▶ INSTRUCTIONS TO FOLLOW
Present every line in which the string "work" appears.

>> Begin

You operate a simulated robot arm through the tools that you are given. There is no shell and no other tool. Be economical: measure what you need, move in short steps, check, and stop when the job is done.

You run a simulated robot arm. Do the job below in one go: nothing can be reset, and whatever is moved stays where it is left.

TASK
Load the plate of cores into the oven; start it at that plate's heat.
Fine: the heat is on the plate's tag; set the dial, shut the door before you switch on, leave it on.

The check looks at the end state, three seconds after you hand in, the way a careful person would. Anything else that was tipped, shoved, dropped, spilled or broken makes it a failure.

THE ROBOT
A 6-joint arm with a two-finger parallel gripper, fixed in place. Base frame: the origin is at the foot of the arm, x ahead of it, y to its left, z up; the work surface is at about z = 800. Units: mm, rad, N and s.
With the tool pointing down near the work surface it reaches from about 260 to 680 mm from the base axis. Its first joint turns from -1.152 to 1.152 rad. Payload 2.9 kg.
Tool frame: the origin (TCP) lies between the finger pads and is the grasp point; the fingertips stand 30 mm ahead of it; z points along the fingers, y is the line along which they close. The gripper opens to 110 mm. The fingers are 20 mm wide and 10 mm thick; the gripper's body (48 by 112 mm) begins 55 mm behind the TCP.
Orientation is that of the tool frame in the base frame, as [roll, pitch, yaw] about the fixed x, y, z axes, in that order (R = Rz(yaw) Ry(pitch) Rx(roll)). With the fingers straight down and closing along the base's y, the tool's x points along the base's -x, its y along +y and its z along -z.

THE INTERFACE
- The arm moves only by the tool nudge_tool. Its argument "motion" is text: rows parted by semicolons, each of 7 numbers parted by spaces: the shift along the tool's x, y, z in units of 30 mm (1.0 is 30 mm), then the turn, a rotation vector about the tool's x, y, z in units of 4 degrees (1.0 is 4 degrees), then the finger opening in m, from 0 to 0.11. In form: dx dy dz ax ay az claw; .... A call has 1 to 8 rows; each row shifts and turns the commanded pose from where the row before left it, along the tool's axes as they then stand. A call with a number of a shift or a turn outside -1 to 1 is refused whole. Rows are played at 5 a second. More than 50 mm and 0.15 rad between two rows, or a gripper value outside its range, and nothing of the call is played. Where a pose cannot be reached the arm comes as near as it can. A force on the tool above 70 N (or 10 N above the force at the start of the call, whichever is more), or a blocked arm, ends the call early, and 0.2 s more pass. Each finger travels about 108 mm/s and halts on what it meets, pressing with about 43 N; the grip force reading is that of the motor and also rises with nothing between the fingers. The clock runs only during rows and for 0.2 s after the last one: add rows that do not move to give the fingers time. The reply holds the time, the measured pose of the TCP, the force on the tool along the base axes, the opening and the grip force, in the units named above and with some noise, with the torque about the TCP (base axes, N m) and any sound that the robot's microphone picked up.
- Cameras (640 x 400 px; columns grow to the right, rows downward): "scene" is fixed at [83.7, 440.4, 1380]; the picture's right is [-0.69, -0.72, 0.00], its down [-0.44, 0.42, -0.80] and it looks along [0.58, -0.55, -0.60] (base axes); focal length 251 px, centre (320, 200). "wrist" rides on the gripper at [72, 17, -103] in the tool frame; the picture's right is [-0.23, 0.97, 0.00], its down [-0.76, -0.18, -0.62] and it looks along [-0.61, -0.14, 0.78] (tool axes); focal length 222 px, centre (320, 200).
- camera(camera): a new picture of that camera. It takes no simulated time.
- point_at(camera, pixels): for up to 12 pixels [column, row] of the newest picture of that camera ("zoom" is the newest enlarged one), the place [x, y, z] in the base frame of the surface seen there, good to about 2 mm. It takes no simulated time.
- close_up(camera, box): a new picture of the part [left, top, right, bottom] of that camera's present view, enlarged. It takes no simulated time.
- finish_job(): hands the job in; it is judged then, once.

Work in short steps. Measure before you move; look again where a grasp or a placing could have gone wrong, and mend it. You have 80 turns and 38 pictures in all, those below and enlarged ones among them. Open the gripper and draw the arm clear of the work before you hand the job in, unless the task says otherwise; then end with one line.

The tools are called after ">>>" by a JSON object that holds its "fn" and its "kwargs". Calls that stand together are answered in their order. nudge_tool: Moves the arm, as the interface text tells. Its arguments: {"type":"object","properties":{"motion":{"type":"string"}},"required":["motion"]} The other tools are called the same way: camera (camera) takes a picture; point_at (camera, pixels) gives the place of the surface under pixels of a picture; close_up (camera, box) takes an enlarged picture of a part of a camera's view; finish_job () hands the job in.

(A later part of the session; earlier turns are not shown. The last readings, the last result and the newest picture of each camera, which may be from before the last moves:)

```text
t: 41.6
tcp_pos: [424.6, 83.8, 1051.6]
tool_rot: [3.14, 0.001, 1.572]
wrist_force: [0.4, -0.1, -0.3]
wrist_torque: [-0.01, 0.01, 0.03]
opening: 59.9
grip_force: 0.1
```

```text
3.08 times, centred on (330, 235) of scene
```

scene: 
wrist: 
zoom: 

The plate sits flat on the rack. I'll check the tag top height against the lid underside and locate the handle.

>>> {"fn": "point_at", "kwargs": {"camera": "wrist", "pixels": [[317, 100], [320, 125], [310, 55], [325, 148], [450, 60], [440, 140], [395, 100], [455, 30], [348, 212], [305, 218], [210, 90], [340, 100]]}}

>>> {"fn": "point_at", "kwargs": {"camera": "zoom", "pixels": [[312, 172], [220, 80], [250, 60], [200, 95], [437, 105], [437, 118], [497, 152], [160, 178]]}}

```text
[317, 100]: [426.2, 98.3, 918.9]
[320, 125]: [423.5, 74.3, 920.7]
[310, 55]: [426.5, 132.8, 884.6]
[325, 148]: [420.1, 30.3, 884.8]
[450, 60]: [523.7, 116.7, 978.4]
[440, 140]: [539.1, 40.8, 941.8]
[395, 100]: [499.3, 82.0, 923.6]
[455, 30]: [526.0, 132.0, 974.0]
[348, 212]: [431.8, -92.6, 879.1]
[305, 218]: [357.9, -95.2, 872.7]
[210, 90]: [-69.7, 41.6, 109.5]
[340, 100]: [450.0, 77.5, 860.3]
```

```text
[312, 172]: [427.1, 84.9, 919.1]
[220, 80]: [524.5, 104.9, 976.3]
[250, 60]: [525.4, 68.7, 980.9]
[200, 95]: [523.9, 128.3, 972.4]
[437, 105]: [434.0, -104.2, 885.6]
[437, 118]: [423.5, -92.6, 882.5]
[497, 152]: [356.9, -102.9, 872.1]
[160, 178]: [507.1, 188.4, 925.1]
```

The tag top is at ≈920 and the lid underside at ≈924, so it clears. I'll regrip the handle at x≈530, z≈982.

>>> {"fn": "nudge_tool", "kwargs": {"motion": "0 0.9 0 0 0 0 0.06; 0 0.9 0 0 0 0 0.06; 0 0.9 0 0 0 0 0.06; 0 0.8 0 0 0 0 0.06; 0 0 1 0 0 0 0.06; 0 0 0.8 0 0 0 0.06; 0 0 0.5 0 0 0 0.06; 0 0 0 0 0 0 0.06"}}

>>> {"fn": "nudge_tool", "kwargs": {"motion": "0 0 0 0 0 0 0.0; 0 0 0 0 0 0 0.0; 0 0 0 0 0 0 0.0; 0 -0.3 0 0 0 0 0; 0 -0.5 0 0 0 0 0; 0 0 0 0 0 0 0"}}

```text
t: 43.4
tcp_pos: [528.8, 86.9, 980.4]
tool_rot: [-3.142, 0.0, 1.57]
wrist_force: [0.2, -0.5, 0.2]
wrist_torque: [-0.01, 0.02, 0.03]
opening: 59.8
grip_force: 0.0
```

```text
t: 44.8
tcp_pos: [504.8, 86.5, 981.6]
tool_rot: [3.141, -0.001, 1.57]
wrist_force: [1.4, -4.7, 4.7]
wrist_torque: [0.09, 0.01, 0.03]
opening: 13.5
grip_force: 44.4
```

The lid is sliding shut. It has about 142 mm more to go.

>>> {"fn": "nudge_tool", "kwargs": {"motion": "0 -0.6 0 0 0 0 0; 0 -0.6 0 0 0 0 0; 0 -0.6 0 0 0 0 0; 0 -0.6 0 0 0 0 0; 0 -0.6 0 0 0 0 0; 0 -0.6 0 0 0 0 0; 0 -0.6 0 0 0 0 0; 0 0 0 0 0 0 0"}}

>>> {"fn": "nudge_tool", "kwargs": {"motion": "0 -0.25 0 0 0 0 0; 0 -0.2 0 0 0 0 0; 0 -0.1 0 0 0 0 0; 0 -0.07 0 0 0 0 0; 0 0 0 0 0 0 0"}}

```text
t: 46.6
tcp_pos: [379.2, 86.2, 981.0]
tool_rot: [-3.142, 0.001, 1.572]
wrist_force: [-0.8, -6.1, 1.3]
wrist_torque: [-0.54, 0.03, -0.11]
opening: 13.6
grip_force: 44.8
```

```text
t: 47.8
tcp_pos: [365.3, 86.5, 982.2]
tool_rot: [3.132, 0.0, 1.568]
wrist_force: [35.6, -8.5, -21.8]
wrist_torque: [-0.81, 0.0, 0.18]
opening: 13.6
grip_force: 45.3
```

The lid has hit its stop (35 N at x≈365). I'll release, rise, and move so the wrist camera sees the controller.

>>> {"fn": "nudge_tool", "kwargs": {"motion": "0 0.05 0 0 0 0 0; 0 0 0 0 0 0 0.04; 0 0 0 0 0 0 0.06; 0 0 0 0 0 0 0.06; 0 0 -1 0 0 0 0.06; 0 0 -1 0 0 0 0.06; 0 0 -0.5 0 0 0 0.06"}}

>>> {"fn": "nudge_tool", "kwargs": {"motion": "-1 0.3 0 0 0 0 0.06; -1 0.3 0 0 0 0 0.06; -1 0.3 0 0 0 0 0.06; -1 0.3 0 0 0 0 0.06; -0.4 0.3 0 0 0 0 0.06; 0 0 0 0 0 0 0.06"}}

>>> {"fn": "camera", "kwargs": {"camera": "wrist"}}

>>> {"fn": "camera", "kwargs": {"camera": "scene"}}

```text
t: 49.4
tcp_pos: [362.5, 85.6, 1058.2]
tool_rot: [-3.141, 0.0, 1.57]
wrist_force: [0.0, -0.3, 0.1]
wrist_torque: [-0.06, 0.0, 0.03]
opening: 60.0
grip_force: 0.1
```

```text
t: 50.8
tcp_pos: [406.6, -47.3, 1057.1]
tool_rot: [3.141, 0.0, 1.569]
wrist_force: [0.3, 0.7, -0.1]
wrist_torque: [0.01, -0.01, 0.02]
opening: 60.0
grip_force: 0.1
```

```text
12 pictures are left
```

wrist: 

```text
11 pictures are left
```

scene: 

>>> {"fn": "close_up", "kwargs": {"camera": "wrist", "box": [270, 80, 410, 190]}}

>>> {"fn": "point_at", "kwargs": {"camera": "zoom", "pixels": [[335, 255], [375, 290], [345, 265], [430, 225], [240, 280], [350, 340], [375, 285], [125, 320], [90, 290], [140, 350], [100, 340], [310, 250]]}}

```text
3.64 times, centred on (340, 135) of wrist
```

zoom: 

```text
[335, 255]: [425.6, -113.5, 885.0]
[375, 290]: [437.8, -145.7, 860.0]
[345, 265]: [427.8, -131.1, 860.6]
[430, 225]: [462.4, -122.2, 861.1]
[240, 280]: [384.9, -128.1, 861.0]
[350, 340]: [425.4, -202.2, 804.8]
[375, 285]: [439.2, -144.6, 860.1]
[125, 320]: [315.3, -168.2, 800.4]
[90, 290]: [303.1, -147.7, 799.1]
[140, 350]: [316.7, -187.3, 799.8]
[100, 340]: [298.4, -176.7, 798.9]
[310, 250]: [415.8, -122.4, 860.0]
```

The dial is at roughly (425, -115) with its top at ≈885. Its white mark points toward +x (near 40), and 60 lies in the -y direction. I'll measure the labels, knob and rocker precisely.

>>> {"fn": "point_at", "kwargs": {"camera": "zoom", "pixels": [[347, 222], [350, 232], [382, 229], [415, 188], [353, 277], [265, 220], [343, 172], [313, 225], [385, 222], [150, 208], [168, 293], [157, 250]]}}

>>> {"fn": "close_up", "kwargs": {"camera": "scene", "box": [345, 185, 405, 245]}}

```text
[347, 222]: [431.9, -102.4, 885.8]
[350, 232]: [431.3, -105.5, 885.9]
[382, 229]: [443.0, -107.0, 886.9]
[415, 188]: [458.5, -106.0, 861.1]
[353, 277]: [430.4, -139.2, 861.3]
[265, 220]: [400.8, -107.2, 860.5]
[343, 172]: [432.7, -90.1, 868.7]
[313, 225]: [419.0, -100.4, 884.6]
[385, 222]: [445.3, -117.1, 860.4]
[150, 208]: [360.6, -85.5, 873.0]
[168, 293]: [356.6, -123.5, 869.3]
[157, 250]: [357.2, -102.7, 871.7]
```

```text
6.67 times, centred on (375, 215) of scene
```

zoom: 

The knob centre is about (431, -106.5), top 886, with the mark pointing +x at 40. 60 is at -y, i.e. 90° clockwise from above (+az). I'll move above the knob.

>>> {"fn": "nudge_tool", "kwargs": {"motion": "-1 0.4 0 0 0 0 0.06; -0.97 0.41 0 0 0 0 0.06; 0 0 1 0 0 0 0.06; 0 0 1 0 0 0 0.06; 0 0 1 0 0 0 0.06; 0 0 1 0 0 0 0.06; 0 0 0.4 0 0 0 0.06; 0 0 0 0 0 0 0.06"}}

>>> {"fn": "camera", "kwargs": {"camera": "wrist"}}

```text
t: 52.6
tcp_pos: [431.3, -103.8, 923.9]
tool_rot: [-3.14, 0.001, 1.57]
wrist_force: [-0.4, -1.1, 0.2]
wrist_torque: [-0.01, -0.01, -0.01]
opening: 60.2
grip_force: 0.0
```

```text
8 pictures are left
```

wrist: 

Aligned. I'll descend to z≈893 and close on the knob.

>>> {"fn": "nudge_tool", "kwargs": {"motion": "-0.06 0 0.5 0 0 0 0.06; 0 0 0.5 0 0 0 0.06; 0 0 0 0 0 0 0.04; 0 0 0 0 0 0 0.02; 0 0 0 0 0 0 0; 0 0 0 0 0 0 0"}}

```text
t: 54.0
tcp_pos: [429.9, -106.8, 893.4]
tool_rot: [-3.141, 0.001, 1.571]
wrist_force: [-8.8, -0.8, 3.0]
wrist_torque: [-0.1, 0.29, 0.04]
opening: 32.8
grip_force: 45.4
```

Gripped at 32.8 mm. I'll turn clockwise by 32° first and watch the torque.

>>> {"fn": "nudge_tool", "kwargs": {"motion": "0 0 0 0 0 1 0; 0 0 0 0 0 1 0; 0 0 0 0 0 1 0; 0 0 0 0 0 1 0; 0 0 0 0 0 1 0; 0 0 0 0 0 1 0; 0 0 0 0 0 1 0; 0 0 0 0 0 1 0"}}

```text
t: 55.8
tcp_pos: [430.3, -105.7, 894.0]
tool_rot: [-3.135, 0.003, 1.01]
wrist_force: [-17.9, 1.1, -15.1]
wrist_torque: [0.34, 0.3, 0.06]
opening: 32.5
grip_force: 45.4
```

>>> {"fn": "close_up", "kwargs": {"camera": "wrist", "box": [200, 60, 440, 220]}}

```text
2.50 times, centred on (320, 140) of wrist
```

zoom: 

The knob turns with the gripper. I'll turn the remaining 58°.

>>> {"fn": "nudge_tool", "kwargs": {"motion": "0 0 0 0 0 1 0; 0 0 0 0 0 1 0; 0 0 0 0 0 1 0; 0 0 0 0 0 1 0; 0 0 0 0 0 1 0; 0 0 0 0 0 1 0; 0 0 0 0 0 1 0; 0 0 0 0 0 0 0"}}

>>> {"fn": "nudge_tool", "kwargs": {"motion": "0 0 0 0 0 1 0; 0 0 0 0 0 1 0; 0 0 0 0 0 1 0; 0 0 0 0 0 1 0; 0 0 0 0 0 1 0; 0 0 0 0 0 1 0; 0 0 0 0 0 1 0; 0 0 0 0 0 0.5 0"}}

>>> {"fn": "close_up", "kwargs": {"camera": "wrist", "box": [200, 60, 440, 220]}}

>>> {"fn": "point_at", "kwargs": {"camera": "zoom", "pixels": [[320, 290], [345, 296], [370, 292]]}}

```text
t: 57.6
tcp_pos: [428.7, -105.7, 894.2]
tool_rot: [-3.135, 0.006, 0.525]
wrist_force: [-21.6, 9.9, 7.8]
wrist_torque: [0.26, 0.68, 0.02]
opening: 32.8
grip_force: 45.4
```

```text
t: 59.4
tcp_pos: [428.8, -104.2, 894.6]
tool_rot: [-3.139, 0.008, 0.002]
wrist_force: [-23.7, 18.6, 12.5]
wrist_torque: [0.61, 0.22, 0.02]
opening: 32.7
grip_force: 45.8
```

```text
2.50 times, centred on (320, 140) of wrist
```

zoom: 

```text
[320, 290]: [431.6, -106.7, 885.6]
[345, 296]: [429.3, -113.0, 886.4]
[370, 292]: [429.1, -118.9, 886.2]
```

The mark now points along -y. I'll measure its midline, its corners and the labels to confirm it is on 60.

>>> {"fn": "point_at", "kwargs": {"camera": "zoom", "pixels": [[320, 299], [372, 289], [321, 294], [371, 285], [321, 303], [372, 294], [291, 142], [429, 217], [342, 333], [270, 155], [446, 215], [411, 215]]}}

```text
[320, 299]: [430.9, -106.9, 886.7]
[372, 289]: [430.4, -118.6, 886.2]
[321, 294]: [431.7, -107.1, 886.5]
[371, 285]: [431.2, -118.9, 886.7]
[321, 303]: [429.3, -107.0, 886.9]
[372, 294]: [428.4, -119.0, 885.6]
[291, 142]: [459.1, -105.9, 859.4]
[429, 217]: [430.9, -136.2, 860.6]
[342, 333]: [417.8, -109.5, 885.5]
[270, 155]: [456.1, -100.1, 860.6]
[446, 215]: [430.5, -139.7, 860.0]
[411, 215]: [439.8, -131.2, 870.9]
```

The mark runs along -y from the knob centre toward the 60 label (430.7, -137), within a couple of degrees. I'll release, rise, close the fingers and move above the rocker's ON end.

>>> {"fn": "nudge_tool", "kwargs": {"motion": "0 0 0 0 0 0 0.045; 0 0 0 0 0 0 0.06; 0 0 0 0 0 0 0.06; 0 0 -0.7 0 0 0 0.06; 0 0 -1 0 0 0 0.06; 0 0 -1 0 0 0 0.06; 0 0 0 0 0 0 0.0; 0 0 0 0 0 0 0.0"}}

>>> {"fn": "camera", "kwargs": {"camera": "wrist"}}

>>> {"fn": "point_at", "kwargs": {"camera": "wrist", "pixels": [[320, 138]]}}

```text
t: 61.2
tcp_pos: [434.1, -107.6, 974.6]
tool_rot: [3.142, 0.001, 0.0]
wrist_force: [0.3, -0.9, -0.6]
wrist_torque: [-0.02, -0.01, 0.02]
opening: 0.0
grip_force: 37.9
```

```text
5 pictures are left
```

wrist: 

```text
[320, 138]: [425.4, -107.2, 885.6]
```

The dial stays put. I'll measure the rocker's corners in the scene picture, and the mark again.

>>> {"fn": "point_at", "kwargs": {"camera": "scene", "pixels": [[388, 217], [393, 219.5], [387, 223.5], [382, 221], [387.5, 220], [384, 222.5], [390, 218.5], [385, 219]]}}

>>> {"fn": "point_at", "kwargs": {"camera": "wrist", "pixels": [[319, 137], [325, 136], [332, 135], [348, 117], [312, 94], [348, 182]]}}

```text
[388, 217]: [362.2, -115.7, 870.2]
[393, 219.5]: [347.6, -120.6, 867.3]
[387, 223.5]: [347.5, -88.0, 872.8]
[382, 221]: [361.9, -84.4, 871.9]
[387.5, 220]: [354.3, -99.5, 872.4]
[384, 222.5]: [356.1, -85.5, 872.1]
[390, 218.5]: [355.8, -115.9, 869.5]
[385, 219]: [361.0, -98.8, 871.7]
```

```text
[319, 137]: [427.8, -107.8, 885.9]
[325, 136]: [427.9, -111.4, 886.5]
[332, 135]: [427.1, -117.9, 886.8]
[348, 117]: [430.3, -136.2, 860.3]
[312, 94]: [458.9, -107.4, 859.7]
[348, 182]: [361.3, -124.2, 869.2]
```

>> End

▶ RESPONSE TO THIS TASK
A 6-joint arm with a two-finger parallel gripper, fixed in place. Base frame: the origin is at the foot of the arm, x ahead of it, y to its left, z up; the work surface is at about z = 800. Units: mm, rad, N and s.
With the tool pointing down near the work surface it reaches from about 260 to 680 mm from the base axis. Its first joint turns from -1.152 to 1.152 rad. Payload 2.9 kg.
Work in short steps. Measure before you move; look again where a grasp or a placing could have gone wrong, and mend it. You have 80 turns and 38 pictures in all, those below and enlarged ones among them. Open the gripper and draw the arm clear of the work before you hand the job in, unless the task says otherwise; then end with one line.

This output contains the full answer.